Generation of reverse time migration dip gathers with the stabilized Poynting vector and their application in the improvement of subsalt images

Abstract

Subsalt imaging is challenging with coherent noise prevalent beneath complex salt structures. The coherent noise degrades the imaging quality, making image enhancement and interpretation difficult and potentially erroneous. The dip gathers of reverse time migration (RTM) serve as an ideal domain for separating signals from coherent noise due to their distinct distributions in the dip domain. Methods utilizing the Poynting vector offer an efficient and cost-effective means to produce dip gathers. However, the presence of zero points in the Poynting vector causes instabilities in direction or angle estimation, leading to the leakage of reflection energy into false dip angles. This issue complicates the separation of desired signals from coherent noise. We address this instability by employing a stabilized Poynting vector to produce high-quality RTM dip gathers. The stabilized Poynting vector does not contain zero points within the range of wave propagation, thus mitigating the instability problem.
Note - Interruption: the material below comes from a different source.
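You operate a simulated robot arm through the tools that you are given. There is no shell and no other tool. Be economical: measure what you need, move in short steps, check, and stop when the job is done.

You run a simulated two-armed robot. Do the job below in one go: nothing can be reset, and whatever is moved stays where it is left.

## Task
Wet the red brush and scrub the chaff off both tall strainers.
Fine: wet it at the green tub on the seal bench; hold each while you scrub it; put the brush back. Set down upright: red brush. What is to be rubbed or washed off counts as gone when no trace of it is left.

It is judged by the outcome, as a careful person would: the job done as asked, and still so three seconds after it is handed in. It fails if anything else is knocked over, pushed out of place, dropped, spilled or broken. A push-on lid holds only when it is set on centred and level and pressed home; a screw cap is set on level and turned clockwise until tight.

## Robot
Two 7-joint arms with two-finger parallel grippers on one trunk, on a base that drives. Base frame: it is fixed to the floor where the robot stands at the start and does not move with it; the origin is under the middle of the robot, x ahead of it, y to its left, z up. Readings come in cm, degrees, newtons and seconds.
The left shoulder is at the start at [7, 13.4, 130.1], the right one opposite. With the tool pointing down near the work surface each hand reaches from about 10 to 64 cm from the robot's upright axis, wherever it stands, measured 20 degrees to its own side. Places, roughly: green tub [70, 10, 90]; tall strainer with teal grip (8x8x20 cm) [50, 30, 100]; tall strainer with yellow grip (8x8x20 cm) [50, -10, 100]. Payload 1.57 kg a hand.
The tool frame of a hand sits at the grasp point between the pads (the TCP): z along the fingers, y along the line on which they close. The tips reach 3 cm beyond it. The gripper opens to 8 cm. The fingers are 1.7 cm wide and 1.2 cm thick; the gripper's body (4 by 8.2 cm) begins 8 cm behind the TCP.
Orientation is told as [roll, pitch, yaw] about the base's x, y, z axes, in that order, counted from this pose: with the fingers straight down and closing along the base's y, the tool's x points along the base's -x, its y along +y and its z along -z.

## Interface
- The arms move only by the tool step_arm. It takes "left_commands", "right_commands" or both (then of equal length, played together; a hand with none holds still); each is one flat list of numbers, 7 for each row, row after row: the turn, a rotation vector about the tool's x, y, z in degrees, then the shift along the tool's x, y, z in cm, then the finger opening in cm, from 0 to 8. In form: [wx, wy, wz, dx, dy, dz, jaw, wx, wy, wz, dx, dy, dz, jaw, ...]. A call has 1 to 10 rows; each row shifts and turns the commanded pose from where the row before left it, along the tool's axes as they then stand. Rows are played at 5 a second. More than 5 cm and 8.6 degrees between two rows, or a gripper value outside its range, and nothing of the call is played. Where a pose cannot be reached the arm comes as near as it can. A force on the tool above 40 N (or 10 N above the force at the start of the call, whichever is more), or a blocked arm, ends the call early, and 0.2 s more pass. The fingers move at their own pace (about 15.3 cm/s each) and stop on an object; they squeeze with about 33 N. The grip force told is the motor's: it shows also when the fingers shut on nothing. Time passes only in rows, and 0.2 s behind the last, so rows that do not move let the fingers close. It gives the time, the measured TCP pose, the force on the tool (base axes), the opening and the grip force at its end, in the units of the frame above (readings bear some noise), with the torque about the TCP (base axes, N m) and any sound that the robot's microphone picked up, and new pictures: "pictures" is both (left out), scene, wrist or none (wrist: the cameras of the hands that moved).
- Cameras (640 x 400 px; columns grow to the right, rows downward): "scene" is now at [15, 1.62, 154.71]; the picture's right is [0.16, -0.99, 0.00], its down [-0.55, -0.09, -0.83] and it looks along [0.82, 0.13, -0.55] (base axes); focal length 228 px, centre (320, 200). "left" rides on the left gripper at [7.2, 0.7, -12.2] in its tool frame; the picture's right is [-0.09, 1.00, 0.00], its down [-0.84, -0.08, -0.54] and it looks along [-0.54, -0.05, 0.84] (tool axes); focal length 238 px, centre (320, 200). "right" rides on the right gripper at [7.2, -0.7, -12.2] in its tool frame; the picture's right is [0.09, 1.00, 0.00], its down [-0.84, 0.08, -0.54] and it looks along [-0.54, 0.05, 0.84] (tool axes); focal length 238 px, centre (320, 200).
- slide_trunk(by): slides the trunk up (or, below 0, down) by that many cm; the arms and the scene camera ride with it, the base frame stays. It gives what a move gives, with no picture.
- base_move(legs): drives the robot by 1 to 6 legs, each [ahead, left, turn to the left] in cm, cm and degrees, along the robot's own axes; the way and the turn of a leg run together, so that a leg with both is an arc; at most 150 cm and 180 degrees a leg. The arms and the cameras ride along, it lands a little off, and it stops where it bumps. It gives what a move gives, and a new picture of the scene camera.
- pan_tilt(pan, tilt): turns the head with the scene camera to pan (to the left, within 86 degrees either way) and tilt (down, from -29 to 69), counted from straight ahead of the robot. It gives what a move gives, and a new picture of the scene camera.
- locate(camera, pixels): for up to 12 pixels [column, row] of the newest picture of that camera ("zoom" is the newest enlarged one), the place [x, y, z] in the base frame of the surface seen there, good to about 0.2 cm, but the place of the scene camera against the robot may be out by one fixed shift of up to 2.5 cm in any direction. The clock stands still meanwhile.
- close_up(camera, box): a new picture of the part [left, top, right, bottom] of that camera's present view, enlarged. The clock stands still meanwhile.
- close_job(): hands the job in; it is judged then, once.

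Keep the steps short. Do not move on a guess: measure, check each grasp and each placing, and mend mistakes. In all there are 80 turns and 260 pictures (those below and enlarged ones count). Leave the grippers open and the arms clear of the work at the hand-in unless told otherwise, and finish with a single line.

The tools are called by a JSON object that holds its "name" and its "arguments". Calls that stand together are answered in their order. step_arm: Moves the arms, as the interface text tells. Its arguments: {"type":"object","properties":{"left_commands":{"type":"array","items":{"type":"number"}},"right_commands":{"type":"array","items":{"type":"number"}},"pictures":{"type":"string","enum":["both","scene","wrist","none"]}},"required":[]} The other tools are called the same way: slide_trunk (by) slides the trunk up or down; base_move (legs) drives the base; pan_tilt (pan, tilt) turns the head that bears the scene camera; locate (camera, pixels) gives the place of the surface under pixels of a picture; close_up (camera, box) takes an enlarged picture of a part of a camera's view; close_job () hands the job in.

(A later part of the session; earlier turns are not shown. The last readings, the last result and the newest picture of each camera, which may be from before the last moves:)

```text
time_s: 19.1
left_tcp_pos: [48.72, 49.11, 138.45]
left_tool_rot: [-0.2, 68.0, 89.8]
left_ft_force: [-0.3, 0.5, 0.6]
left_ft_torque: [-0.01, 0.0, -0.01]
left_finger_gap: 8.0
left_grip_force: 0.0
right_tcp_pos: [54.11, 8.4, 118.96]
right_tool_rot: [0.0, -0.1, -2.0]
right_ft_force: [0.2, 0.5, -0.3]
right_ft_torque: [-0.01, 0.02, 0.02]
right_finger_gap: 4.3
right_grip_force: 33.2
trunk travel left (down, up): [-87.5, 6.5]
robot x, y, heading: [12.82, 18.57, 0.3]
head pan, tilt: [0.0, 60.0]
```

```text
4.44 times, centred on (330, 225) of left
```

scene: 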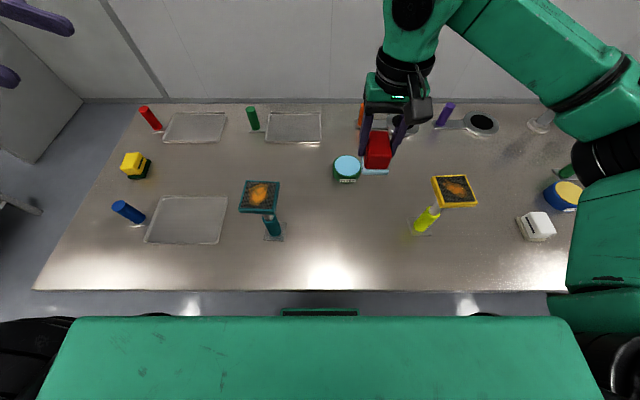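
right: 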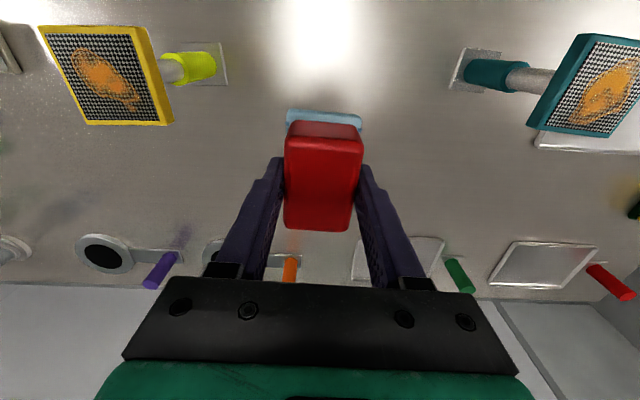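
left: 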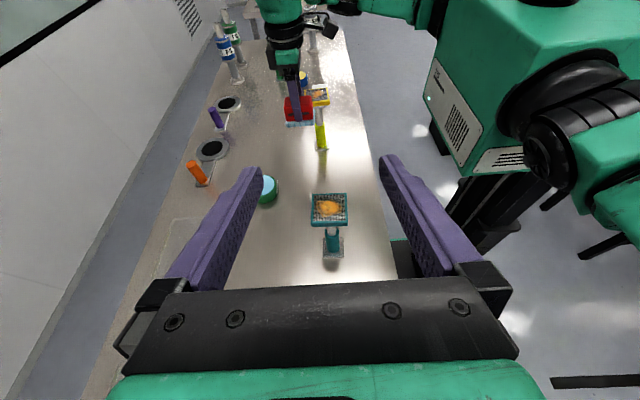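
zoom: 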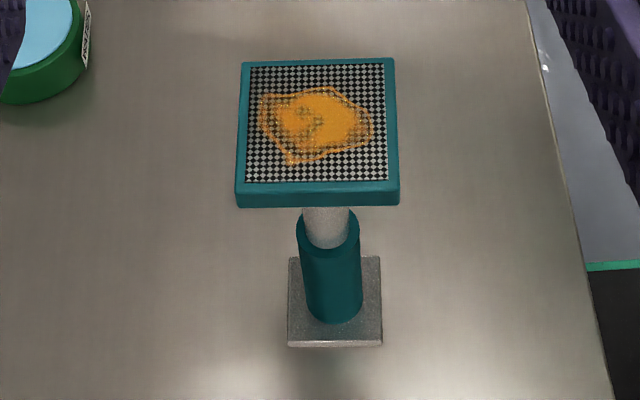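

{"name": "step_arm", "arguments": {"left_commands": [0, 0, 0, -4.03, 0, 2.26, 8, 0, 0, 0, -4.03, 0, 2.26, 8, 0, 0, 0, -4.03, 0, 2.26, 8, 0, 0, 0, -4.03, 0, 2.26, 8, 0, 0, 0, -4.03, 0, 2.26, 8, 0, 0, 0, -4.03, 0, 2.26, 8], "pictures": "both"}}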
The dip gathers generated using the stabilized Poynting vector provide a clearer and more precise depiction of signal and noise distributions, allowing us to identify the boundaries of desired signals and mute all noise outside these boundaries. Two numerical examples with a synthetic dataset and a field dataset are used to demonstrate our method's effectiveness in reducing coherent noise and improving quality of subsalt images.